-------- Raw data

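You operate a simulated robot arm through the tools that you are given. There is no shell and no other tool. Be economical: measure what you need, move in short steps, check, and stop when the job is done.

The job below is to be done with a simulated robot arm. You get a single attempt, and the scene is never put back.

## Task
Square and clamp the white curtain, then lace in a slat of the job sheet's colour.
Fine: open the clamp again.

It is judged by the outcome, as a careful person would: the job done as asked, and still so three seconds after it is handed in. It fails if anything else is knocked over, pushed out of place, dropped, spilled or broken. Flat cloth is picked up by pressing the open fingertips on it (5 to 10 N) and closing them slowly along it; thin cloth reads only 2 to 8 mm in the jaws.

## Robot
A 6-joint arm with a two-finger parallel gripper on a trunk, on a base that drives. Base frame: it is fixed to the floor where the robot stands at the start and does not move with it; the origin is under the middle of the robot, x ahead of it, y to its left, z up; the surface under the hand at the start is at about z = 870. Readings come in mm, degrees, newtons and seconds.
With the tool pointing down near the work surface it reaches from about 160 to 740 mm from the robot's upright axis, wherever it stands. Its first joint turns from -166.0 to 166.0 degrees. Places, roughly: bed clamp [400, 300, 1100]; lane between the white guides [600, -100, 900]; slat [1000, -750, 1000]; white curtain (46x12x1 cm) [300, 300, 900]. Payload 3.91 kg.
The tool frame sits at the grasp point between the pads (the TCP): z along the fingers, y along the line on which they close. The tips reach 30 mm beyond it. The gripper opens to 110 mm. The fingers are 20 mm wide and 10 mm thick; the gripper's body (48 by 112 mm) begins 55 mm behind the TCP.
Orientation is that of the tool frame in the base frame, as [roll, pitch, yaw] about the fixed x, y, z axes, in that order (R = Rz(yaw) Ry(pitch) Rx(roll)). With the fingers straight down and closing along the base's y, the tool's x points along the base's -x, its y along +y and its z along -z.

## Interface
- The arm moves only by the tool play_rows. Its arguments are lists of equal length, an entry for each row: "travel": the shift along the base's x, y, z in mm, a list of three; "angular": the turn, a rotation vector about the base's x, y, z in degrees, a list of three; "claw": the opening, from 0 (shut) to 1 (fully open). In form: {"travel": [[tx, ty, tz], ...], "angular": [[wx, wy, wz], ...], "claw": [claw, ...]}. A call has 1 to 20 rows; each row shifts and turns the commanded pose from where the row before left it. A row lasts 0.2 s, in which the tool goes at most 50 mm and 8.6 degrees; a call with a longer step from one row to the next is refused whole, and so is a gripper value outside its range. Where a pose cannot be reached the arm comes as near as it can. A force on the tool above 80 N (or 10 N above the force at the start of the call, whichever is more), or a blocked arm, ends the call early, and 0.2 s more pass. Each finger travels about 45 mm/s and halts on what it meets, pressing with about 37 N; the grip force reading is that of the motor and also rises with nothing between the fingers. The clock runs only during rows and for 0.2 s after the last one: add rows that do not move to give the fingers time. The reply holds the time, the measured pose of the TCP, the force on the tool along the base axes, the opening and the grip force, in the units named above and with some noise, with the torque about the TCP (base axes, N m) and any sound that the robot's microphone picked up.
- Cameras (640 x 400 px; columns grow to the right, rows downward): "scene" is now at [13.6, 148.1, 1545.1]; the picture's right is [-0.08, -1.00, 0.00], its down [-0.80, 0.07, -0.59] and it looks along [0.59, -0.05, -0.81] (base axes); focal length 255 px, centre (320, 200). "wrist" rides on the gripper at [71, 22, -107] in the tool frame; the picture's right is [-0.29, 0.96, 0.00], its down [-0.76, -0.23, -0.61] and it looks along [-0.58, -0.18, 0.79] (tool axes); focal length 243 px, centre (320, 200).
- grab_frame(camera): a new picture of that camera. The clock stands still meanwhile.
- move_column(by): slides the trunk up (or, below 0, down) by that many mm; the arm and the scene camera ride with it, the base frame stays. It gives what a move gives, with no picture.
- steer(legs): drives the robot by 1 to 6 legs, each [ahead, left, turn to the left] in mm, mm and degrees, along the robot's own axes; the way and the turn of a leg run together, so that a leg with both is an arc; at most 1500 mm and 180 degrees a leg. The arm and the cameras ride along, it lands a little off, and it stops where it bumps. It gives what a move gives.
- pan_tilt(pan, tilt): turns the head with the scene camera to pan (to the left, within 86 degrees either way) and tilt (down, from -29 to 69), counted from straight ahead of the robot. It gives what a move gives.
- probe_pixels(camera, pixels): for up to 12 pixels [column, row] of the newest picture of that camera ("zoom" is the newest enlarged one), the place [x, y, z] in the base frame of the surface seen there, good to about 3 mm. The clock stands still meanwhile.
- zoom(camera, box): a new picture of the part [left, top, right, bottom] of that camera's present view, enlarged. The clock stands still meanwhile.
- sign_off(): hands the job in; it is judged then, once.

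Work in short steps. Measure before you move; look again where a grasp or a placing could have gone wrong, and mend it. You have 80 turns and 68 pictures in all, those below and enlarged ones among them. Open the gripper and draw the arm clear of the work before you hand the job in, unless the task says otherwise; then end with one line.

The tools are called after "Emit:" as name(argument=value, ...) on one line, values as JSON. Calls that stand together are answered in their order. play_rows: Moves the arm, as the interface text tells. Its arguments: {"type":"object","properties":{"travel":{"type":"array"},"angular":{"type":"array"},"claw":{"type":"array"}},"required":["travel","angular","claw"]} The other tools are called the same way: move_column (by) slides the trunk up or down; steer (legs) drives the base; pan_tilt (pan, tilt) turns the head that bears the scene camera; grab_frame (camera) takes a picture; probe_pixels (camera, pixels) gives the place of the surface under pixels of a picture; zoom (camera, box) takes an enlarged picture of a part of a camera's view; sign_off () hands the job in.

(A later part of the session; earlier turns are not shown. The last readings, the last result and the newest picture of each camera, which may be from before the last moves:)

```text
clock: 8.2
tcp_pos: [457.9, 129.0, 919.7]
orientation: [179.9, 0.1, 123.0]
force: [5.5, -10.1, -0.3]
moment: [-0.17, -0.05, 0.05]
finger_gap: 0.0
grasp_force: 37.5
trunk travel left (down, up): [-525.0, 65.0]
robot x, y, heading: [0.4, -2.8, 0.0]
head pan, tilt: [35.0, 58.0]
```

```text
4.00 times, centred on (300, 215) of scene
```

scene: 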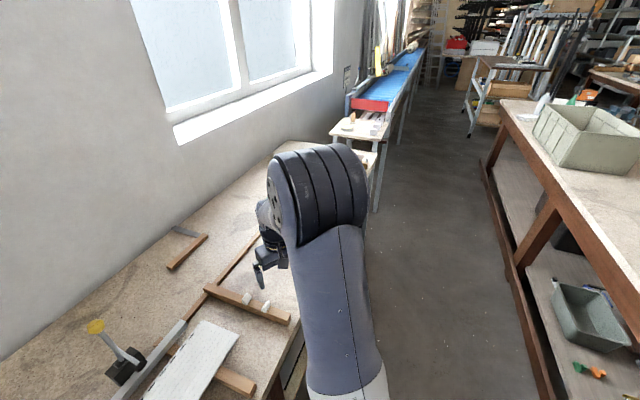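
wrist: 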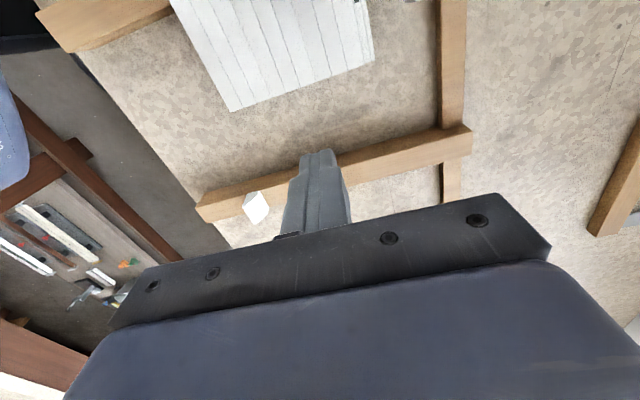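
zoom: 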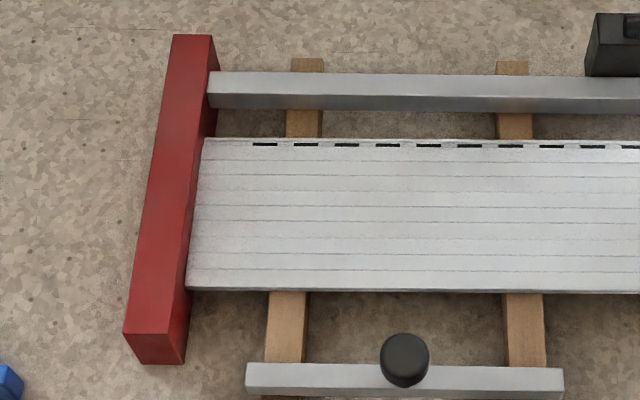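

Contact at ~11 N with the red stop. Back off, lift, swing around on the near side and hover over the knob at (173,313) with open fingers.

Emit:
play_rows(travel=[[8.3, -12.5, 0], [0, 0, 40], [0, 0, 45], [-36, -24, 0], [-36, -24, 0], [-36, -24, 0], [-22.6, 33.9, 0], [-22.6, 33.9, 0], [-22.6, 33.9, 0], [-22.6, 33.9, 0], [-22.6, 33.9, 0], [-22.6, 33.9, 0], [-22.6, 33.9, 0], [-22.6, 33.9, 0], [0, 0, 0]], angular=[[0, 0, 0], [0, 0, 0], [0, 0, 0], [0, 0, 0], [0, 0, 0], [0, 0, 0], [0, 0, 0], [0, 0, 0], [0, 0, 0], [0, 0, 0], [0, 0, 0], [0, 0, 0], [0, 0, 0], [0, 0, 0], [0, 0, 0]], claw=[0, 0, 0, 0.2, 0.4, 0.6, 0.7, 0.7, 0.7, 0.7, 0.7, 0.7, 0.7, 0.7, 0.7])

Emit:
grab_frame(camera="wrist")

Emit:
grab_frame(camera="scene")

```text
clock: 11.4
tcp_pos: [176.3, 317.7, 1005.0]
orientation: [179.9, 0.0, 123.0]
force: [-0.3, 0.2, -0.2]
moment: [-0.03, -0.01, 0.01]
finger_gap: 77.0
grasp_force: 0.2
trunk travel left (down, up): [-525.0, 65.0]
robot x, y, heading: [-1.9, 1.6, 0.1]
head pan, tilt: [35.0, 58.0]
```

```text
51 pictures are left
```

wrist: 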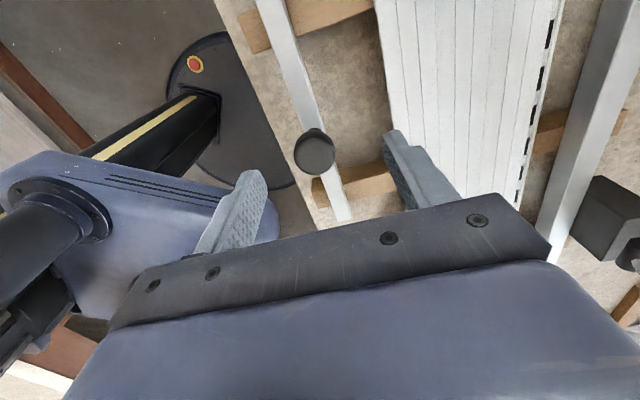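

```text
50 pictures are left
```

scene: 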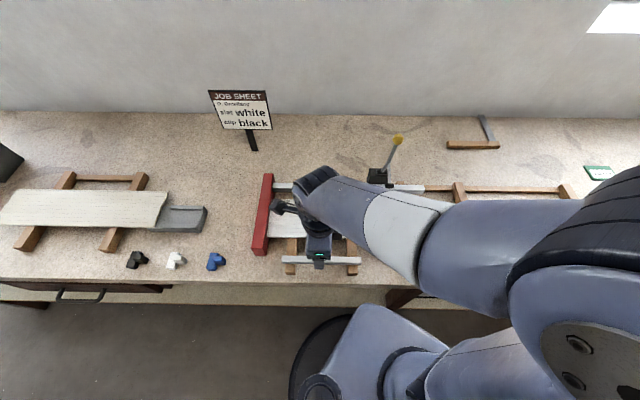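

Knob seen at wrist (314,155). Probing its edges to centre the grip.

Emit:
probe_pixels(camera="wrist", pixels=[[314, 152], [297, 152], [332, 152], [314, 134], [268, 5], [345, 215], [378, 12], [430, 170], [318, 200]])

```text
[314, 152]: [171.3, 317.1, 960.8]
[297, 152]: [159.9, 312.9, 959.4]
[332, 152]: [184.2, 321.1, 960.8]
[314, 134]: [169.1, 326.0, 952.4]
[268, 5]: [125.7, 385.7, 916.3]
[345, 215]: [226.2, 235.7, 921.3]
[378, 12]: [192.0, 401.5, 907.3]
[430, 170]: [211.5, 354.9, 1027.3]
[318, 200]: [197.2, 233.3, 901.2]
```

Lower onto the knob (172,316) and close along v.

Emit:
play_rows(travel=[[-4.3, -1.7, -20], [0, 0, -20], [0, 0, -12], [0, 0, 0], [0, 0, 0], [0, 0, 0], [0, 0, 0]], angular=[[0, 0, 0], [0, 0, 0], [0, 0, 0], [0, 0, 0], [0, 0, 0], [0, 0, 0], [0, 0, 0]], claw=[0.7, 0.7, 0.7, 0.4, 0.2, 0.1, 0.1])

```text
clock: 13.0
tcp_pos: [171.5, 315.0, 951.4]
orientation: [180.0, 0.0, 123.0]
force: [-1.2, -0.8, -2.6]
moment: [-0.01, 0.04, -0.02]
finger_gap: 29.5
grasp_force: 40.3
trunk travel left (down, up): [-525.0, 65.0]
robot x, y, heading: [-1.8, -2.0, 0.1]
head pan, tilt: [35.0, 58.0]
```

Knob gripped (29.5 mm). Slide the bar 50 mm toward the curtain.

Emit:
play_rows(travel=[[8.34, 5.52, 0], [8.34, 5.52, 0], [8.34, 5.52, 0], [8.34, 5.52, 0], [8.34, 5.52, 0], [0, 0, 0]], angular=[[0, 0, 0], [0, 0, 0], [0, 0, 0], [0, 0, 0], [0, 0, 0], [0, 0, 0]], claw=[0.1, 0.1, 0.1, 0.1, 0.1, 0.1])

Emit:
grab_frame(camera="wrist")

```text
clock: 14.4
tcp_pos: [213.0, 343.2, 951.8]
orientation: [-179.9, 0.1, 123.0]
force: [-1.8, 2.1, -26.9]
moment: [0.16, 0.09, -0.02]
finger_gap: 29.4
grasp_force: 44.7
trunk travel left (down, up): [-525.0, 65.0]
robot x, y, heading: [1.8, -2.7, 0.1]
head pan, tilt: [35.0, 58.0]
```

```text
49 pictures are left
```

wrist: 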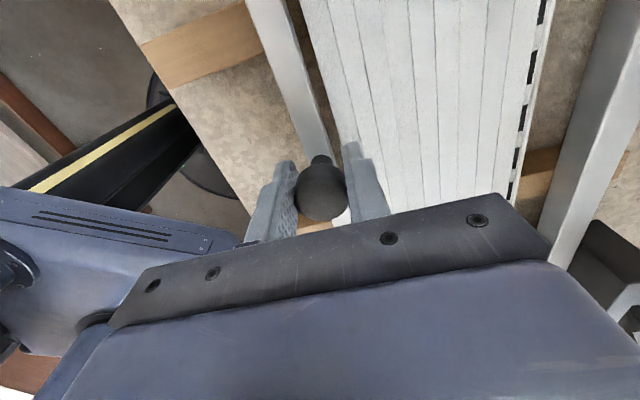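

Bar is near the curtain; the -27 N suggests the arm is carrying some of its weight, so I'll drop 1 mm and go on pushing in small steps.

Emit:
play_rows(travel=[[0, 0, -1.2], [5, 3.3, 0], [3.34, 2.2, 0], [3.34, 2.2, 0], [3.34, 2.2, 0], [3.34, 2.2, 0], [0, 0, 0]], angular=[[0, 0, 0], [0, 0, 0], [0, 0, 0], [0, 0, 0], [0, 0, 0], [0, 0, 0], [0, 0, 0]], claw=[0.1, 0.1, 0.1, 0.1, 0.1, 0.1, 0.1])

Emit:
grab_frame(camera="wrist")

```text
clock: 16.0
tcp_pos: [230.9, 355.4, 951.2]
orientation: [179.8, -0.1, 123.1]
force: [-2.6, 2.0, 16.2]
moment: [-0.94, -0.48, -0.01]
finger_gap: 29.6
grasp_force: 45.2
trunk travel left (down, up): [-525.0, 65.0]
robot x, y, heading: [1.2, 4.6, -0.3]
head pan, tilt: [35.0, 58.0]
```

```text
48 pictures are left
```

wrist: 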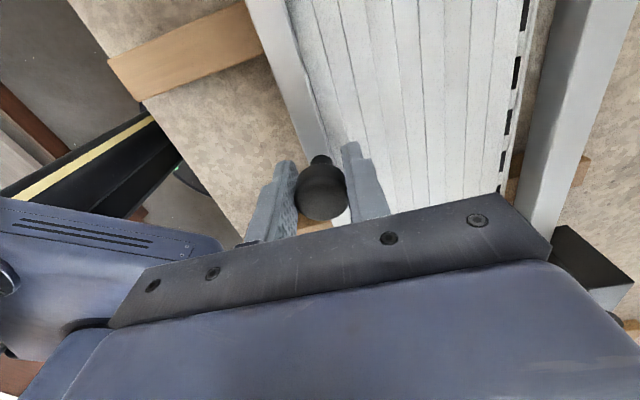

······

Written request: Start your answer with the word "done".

----------------

Written request: Scan the material above. Return every line containing the string "simulated".

Reply to the task:
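You operate a simulated robot arm through the tools that you are given. There is no shell and no other tool. Be economical: measure what you need, move in short steps, check, and stop when the job is done.
The job below is to be done with a simulated robot arm. You get a single attempt, and the scene is never put back.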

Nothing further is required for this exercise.